Понятно, отчего во Франции, да и, по-моему, в Западной Европе тоже, любое действие народного правосудия оказывается глубоко противосудебным и по самой форме совершенно противоположным суду. Во всех крупных бунтах, начиная с XIV века, их участники постоянно обвиняют деятелей правосудия на том же основании, что и сборщиков податей и вообще всех проводников власти, и потому они будут открывать тюрьмы, изгонять судей и закрывать суды. Народное правосудие признало в органе судопроизводства аппарат государства, представляющий могущество общества, а также узнало в нем и орудие классовой власти. Мне бы хотелось выдвинуть одно предположение, которое, однако, не кажется мне достаточно убедительным: по-моему, определенное количество обычаев, свойственное междоусобной войне, определенное количество старых обрядов, относящихся к правосудию «досудопроизводственному», сохранилось в практиках народного правосудия: к примеру, таков древнегерманский обычай насаживать на кол, чтобы показать всему обществу голову врага, убитого по правилам, «по правде» в ходе междоусобной борьбы; а разрушение дома или, по крайней мере, поджигание сруба и разграбление нехитрого имущества было старинным обрядом, соответствующим объявлению вне закона; так вот, как раз эти действия, предшествовавшие установлению судопроизводства, как правило, вновь вызываются к жизни во время народных бунтов. Вокруг взятой Бастилии носили голову Делонэ[5] — так вокруг символа репрессивного аппарата вращалась со своими старинными обрядами народная практика, ни при каких условиях не признававшая себя в органах правосудия. Мне кажется, что история правосудия как государственного аппарата позволяет понять, почему, по крайней мере во Франции, действия правосудия по-настоящему народного всегда стремились избежать суда, и почему, наоборот, каждый раз — стоило только буржуазии захотеть навязать народному возмущению принуждение государственного аппарата — тут же учреждали суд: стол, председательствующего, заседателей и перед ними двух противников. Таким вот образом возвращается судопроизводство. Вот как я смотрю на вещи.

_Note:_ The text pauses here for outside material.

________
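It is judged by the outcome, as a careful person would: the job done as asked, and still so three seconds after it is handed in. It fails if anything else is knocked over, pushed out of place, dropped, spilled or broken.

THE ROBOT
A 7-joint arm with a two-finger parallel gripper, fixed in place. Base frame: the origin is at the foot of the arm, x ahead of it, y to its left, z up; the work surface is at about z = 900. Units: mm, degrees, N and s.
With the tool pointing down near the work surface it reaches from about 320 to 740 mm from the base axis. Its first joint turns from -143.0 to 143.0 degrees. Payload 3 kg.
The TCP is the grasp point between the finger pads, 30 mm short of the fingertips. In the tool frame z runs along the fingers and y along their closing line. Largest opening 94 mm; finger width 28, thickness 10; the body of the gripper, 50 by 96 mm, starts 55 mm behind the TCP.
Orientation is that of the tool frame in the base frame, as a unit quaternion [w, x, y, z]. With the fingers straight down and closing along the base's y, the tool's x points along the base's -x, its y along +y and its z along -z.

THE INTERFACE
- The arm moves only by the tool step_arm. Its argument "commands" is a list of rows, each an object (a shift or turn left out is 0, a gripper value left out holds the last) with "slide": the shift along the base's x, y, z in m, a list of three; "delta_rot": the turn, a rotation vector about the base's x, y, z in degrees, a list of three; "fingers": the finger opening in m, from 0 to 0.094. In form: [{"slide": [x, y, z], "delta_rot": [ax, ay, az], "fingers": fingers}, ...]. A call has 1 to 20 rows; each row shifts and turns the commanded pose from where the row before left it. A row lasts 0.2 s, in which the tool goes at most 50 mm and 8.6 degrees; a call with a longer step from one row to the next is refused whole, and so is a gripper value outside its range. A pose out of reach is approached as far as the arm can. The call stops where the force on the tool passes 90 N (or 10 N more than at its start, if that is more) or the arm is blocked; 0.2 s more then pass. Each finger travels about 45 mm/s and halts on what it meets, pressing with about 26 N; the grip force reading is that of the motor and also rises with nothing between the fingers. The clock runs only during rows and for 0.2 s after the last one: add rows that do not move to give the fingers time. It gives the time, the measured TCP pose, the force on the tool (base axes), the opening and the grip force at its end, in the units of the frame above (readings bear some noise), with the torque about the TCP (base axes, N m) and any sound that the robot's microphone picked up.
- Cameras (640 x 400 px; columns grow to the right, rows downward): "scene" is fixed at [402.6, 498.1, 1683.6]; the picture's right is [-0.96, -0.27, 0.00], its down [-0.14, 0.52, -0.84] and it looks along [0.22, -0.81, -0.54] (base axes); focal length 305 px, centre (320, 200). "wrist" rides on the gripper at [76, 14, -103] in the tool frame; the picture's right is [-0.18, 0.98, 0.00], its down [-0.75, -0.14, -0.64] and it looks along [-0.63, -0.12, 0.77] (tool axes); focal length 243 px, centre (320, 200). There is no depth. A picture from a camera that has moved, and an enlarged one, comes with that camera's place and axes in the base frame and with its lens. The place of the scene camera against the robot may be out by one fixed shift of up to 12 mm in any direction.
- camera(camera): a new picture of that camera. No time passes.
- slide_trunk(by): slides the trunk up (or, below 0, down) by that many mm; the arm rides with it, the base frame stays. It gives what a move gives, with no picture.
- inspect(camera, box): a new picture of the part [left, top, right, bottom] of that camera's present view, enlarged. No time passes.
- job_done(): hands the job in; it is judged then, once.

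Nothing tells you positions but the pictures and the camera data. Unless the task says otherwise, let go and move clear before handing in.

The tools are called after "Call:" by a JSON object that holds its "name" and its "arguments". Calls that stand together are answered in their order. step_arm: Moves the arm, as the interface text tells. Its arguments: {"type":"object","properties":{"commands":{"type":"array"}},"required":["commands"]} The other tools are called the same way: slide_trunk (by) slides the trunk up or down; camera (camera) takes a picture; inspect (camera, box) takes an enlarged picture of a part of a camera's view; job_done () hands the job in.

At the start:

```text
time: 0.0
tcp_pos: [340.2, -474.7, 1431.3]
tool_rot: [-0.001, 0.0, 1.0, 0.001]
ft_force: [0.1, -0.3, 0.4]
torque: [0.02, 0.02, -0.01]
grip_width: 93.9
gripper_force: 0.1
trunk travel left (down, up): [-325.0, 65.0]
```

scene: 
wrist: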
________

Виктор: Да, ты говоришь о 1789 годе, меня же интересует следующее. Ты описал рождение одной классовой идеи и то, как эта идея материализуется в различных практиках и аппаратах. Я прекрасно понимаю, что во Французской революции суд мог быть средством искажения и косвенного подавления актов народного правосудия, совершавшихся чернью. Если я правильно понимаю, мы видим, что во взаимодействие вступали несколько общественных классов: с одной стороны, чернь, а с другой стороны, враги народа и революции, и между ними класс, который пытался по максимуму играть ту историческую роль, на какую он был способен. Стало быть, из этого примера я могу извлечь отнюдь не окончательные выводы насчет формы народного суда (во всяком случае, для нас нет таких форм, которые существовали бы над историческим становлением), а просто-напросто то, что мелкая буржуазия как класс позаимствовала часть идеи у черни, а потом под воздействием идей буржуазии, особенно характерных для той эпохи, подавила идеи, заимствованные у черни, формой судов того времени. Из всего этого я не могу сделать никакого вывода насчет насущного практического вопроса о народных судах в нынешней идеологической революции или a fortiori[6] в грядущей вооруженной народной революции. Вот почему мне бы хотелось, чтобы этот пример из Французской революции сравнили с примером народной вооруженной революции в Китае, который я только что приводил.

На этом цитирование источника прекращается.